Us received strong critical approval upon release, with particular praise directed at Nyong'o's performance and Peele's formal control. The discourse around the film has been notably divided between admiration for its ambition and skepticism about whether its allegorical architecture is finally coherent — several critics argued that the revelation of Adelaide's origins complicates rather than resolves the Tethered's collective claim. Nyong'o's absence from the Academy Award nominations for Best Actress was widely and vocally criticized, and remains a frequently cited example of industry bias against performances in the horror genre. The film's canonical status was established quickly: within the genre it is routinely grouped with the defining horror films of its decade.
The film's backward influences run through Hitchcock's doubling obsession (Strangers on a Train, Vertigo), Kubrick's institutional corridors and uncanny children (The Shining), Siegel's Cold War body-snatching anxiety, and the Serling tradition of the twist that reframes rather than merely resolves. Michael Jackson's Thriller (1983) — another work about doubles, performance, and the seductive danger beneath glamorous surfaces — informs the film's aesthetic at a deep structural level, and the Tethered's red jumpsuits carry visual echoes of that video's zombie choreography.

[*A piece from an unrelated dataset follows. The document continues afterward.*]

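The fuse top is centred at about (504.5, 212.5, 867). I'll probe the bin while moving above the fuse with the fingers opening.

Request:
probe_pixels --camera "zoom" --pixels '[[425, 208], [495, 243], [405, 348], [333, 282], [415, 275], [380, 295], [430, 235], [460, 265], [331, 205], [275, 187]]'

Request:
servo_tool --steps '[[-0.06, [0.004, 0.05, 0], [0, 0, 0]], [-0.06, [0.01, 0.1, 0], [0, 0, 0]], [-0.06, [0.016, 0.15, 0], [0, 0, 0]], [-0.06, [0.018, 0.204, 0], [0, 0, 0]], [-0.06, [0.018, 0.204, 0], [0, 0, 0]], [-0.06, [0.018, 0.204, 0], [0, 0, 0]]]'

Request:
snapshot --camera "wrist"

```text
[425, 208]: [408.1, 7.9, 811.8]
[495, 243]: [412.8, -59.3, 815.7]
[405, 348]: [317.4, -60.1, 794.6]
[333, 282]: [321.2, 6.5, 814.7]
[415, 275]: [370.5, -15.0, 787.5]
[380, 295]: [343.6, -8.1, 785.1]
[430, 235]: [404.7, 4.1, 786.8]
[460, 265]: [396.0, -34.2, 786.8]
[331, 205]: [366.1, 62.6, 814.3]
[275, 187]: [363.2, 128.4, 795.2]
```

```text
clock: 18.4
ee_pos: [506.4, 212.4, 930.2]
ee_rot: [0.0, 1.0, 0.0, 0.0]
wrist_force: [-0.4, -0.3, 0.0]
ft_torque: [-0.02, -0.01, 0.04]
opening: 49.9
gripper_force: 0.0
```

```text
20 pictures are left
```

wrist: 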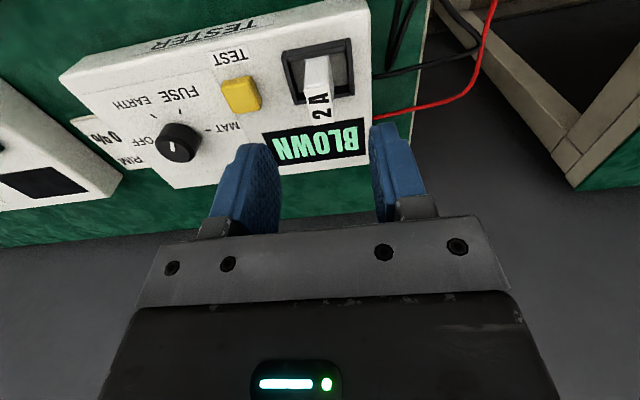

Looking forward, Us has contributed to a consolidation of "social horror" as a recognized and commercially viable category within American genre film. It has influenced subsequent horror films in their willingness to sustain thematic ambiguity, to resist explanatory closure, and to trust audiences with an allegorical register that cannot be fully evacuated of its political meaning. Peele's subsequent film Nope (2022) extended his concerns with spectacle, visibility, and the violence of being seen — a continuation, rather than a departure, from the formal and thematic project Us advances.